Brit tourist to another: Eeee, I knew it were gonna be cold, but I forgot we’d have to, like, go outside.

–Central Park

Overheard by: birdw0rks

Chick on cell: Why can’t you pick me up, Dad? … I don’t want to wait for the bus — it’s too cold out… Okay, thanks. See you later. [Hangs up phone.] Asshole.

–Bronx-bound 4 train

Overheard by: Sternie

Queer hipster: It’s gonna be cold this weekend. Like, negative four or negative zero.

–Essex Restaurant, LES

Pilot: Welcome aboard our plane this afternoon, with direct service to Atlanta. The current weather in Atlanta is actually colder than it is here, so it sucks to be you.

–LaGuardia

Overheard by: jaybrrd

Australian guy, shocked at pixie chick peeing on nearby steps: Does that girl not have her pants on?!
Australian girl, unaware: What? [Both turn to stare.]
Pixie chick’s guy friend: Yes, that’s right! She’s peeing!

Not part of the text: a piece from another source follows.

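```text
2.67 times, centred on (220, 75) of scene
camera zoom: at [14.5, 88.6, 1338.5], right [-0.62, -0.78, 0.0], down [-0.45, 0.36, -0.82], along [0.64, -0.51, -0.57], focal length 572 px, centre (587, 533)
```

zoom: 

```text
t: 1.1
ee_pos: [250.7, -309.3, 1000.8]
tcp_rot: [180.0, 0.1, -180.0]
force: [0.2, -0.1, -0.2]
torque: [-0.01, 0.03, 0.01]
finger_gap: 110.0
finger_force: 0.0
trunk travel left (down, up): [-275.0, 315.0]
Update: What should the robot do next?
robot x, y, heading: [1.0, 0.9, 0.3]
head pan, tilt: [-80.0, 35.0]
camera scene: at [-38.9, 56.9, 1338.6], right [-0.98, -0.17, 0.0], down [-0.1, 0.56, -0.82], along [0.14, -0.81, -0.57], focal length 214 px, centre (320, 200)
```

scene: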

–St. Mark’s Pl, between 1st Ave & Ave A

Overheard by: justin

Tall foreign model #1: … And we nicknamed each other’s, you know, junk…
Tall foreign model #2: Really? What does he call yours?
Tall foreign model #1: He keeps calling it ‘Gina’ — I don’t get why.
Tall foreign model #2: Huh.

–12th & 4th

Security guy: Where you from?
Tourist: Amsterdam.
Security guy, gesturing broadly to the view: This was once all yours!

–Empire State Building

Dark-skinned immigrant: I had oral sex with two white women. My first time with white women.
Friend: How was it?
Dark-skinned immigrant: Ummm… Salty.

–Supreme Court, Bronx

Overheard by: Big Larry

Hipster to man pressing napkin against Annie Leibovitz picture to write down a number: What are you doing?! You can’t do that!
Russian man: Is okay — it happens.

–Brooklyn Museum

Overheard by: I swear, I didn’t know him!

American woman: I heard this song the other day — the lyrics were great.
British man: Hm?
American woman: It was almost as good as that one song — you know, that one that goes, ‘Ain’t no call like a booty call, ’cause a booty call just don’t stop.’
British man: Uh-huh.
American woman: The lyrics are all, ‘Looove is my religion. I’ll take you to the temple tonight.’
British man: Wow… Let’s just try to make some more really shitty metaphors, why don’t we?